───── Extract provided
Em março de 1947, uma patrulha da polícia foi chamada por alguns vizinhos para verificar denúncias de mau cheiro que emanava de um prédio localizado na esquina da Quinta Avenida com a 128th Street, em Manhattan (Nova York). A residência pertencia aos irmãos Collyer, figuras conhecidas, mas pouco presentes da comunidade. Chegando ao local, os policiais encontraram os irmãos mortos de modo curiosamente estranho, despertando interesse acerca das mortes. Homer, 68, e Langley, 62, estavam soterrados por aproximadamente 140 toneladas de objetos, cuja remoção pelo corpo de bombeiros durou praticamente duas semanas.
──────────
───── Provided material
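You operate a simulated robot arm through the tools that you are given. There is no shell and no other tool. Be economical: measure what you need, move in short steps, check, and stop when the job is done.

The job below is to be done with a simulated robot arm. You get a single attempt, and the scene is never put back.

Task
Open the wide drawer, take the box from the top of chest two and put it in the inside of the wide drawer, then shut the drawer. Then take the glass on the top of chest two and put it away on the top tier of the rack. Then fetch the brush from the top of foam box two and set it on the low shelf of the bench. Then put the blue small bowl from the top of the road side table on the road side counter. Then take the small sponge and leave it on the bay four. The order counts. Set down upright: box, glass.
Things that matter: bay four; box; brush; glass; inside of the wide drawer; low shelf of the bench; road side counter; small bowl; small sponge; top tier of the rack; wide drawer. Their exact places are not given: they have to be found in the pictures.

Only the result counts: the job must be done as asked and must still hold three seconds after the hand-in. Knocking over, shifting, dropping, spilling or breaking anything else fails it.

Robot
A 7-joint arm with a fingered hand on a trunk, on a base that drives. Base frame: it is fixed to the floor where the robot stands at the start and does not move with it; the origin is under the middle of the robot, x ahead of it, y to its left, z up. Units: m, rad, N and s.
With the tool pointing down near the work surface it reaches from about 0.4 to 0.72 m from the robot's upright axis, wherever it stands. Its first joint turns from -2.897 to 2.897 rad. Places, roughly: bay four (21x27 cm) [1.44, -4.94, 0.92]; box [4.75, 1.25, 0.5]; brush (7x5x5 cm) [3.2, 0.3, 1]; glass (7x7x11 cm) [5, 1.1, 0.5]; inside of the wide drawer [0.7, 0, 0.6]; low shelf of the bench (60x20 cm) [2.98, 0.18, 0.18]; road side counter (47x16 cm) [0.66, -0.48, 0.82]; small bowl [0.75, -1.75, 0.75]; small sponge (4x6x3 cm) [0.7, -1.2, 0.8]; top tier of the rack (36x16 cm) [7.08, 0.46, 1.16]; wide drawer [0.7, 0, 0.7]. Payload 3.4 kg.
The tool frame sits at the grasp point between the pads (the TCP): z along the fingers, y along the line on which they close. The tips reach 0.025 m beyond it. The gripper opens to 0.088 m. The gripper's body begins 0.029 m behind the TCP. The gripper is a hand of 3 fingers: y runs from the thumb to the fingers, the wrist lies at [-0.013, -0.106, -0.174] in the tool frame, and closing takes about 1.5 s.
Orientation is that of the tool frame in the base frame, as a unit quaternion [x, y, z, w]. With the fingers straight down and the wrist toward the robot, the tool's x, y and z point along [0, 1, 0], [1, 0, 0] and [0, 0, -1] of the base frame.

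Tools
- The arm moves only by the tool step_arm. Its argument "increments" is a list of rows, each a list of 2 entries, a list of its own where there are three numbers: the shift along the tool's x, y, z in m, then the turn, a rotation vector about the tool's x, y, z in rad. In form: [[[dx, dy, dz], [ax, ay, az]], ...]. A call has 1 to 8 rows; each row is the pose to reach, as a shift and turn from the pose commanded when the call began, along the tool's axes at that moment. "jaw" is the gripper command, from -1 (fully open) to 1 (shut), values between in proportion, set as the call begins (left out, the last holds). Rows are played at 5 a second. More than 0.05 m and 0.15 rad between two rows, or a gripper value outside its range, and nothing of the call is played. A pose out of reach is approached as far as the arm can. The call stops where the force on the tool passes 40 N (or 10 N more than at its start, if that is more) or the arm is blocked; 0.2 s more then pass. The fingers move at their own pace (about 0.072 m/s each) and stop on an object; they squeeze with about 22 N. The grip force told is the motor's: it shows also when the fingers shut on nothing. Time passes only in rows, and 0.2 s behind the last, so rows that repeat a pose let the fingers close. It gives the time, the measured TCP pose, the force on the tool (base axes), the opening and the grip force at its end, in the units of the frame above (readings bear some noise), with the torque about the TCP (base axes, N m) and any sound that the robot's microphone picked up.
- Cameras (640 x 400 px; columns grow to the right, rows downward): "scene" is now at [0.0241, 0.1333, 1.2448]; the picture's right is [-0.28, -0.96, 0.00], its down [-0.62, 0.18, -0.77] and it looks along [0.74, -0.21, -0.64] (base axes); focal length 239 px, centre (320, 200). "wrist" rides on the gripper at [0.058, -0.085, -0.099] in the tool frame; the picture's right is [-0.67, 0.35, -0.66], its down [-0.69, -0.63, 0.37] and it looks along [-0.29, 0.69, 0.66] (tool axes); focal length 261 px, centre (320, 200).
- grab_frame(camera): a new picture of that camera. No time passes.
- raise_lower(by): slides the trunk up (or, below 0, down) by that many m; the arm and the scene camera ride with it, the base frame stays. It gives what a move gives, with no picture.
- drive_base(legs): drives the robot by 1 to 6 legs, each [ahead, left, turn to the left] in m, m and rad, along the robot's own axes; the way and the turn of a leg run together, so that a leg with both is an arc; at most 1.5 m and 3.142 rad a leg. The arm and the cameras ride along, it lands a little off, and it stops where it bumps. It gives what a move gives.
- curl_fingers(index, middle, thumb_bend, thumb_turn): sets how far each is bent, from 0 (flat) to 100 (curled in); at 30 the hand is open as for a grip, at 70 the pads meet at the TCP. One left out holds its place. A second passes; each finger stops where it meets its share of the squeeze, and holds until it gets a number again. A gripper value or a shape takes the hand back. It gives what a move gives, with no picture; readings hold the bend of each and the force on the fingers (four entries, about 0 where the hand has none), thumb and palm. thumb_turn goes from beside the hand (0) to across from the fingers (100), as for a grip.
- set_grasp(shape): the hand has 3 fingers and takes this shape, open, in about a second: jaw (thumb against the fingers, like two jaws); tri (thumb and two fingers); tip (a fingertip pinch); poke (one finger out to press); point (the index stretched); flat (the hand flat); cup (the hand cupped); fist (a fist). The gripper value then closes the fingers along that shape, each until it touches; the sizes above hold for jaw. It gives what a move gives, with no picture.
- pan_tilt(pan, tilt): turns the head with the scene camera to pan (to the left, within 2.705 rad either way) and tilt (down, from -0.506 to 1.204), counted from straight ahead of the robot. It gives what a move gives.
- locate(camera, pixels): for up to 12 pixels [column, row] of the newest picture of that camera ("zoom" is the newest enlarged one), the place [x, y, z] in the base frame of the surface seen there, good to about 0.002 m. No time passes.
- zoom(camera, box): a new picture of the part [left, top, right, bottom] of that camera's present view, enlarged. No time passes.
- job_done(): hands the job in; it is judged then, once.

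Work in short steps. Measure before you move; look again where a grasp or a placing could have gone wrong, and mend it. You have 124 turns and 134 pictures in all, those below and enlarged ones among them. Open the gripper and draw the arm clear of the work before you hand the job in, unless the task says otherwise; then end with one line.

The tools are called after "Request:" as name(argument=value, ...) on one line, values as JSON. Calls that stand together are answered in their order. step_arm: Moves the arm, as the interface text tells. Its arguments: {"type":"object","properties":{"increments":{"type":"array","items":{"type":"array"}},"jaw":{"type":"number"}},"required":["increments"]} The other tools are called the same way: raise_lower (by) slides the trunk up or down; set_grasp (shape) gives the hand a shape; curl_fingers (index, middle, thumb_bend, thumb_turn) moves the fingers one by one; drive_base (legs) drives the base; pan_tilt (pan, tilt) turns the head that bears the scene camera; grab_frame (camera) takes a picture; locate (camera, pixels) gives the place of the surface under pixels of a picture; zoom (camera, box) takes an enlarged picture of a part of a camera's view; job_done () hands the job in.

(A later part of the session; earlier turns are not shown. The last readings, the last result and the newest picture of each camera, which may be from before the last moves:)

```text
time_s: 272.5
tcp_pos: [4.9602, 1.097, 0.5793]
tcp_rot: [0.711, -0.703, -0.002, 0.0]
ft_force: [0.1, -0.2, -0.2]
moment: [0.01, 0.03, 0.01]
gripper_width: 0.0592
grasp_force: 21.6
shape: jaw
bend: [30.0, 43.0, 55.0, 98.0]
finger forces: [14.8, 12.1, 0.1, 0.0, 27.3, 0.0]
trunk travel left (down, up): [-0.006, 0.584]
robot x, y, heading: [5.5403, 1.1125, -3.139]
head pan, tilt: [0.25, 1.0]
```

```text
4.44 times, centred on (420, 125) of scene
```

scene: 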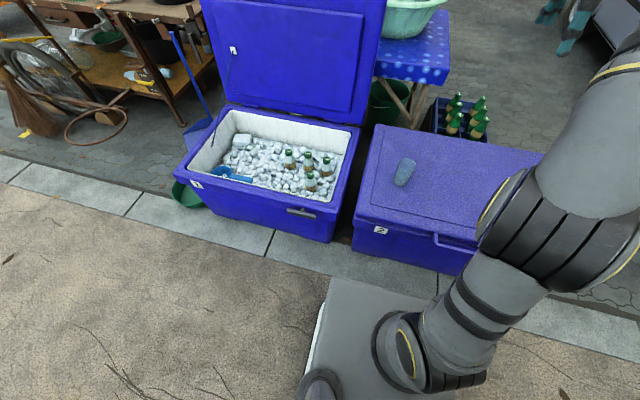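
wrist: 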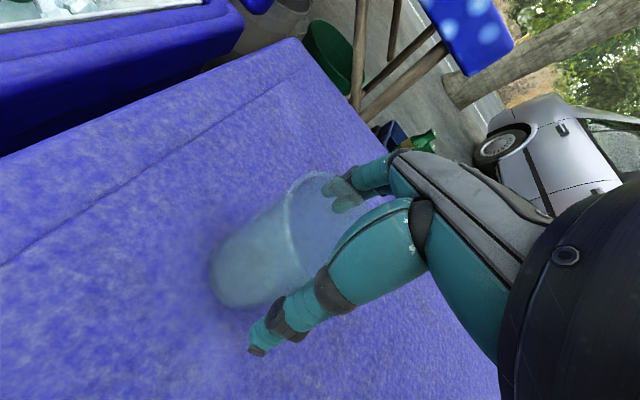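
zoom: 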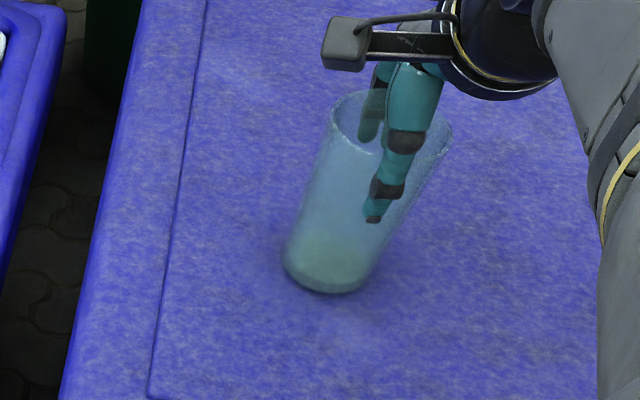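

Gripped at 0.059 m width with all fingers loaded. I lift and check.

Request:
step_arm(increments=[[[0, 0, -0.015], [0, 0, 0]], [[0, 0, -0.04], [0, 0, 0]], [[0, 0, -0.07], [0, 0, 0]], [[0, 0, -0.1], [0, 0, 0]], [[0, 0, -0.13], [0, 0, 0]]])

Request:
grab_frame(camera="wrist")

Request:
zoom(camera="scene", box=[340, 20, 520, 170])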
──────────
## Exercise directions
Extend the extract provided, starting right after its last sentence.

## Response to this exercise
O fato despertou a curiosidade da vizinhança e de autoridades locais, ganhando repercussão a nível nacional. Na época, poucos especialistas de saúde mental se manifestaram acerca do distúrbio que acometia os irmãos Collyer, fazendo com que acumulassem tantas coisas. Homer e Langley ficaram amplamente conhecidos nos Estados Unidos como acumuladores compulsivos (do inglês, hoarders), considerando o comportamento que manifestavam. Aparentemente, julgando-se a quantidade de itens removidos da sua mansão, constatou-se que os Collyer coletavam itens de maneira constante e descontrolada, sugerindo que eles nunca se desfaziam dos seus objetos.
Durante muito tempo, o comportamento de coletar e acumular objetos tem sido percebido em diversas culturas ao redor do mundo, tornando-se justificável em momentos de privação material. Trata-se de uma conduta frequentemente encontrada na população em geral, mas que em escalas excessivas pode acarretar sérios prejuízos, configurando-se como uma psicopatologia. Somente há pouco tempo que esse quadro assumiu características próprias, passando a ser classificado como um diagnóstico psicológico independente denominado de Transtorno da Acumulação (TA).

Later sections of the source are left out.